• **What is needed**: Set down the document section as it stands from "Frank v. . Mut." to "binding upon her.", and nothing more.

• **Given material**:

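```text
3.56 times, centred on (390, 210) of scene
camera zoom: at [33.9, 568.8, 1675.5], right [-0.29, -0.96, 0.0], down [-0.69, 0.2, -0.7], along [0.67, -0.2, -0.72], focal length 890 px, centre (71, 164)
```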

• **Document section**:
Frank v. . Mut. L. Ins. Co. of New York

102 N.Y. 266 | NY | 1886

[EDITORS' NOTE: THIS PAGE CONTAINS HEADNOTES. HEADNOTES ARE NOT AN OFFICIAL PRODUCT OF THE COURT, THEREFORE THEY ARE NOT DISPLAYED.] *268 We are of opinion that the policy issued by the defendant company to the plaintiff on the life of her husband, on the 21st of January, 1869, was, under the decision of this court inBrummer v. Cohn (86 N.Y. 11), and preceding *272 cases therein referred to, not assignable by her, and that she had the right to avoid the assignment made by her to Martin Kupfer on the 16th of September, 1875. That, consequently, the subsequent assignment made by Kupfer, with her consent, on the 17th of August, 1876, to the defendant Demond, and the surrender by him to the company on the 9th of January, 1877, were not binding upon her.

The learned counsel for the insurance company contended that the policy was not taken out under the act of 1840, and was not within the decisions holding such policies to be non-assignable, for the reasons that the contract of insurance was with the wife and that she paid the first premium, as appears from the recital in the policy, and that the husband paid none of the premiums out of his own funds.

There is no finding that the premiums, subsequent to the first, were paid by the wife, or that they were not paid by the husband, nor was there any request to find such facts. The only finding with respect to who paid the premiums, other than the last two paid, is that the policy was issued to the plaintiff in consideration of the sum of $178.50, duly paid to the company by the plaintiff, and of the quarter annual payment of a like amount on certain days during the continuance of the policy.

The only evidence on that point on the trial, in addition to the recital in the policy, was the testimony of the plaintiff's husband, who stated that he paid the premiums himself for his wife up to April, 1876, but on cross-examination he said he could not recollect whether or not they were paid by his wife's father out of his own money. The premiums due in July and October, 1876, are found to have been paid by the defendant Demond.

The act of 1840 (Chap. 80) is not confined to cases where the premiums are paid by or out of the funds of the husband. As originally enacted it authorized any married woman to cause to be insured, for her sole use, the life of her husband, and provided that the amount of insurance when due should be payable to her, free from the claims of the representatives of *273 the husband or of any of his creditors, but that such exemption should not apply where the amount of premium annually paid should exceed $300. But by the act of 1858 (Chap. 187) this condition of the exemption was confined to cases where the premium, exceeding $300, was paid "out of the funds or property of the husband," clearly implying that the act contemplated their being paid from some other source; and by the act of 1877 (Chap. 277) the condition was further modified so as to provide merely that where the amount of premium paid out of the funds or property of the husband should exceed $500, the excess should inure to the benefit of the creditors of the husband. In Eadie v. Slimmon (26 N.Y. 9), the leading case upon this subject, and in most of the cases which have followed it, the same feature appears to which the counsel refer as taking the present case out of the principle of those cases. The policy in Eadie v. Slimmon recited the payment by the wife of the premium for the first year, and that recital does not appear to have been controverted in any manner, and in none of the cases in this court is the question whether the premium was paid by the husband or the wife treated as material.

• **Solution for this task**:
Frank v. . Mut. L. Ins. Co. of New York

102 N.Y. 266 | NY | 1886

[EDITORS' NOTE: THIS PAGE CONTAINS HEADNOTES. HEADNOTES ARE NOT AN OFFICIAL PRODUCT OF THE COURT, THEREFORE THEY ARE NOT DISPLAYED.] *268 We are of opinion that the policy issued by the defendant company to the plaintiff on the life of her husband, on the 21st of January, 1869, was, under the decision of this court inBrummer v. Cohn (86 N.Y. 11), and preceding *272 cases therein referred to, not assignable by her, and that she had the right to avoid the assignment made by her to Martin Kupfer on the 16th of September, 1875. That, consequently, the subsequent assignment made by Kupfer, with her consent, on the 17th of August, 1876, to the defendant Demond, and the surrender by him to the company on the 9th of January, 1877, were not binding upon her.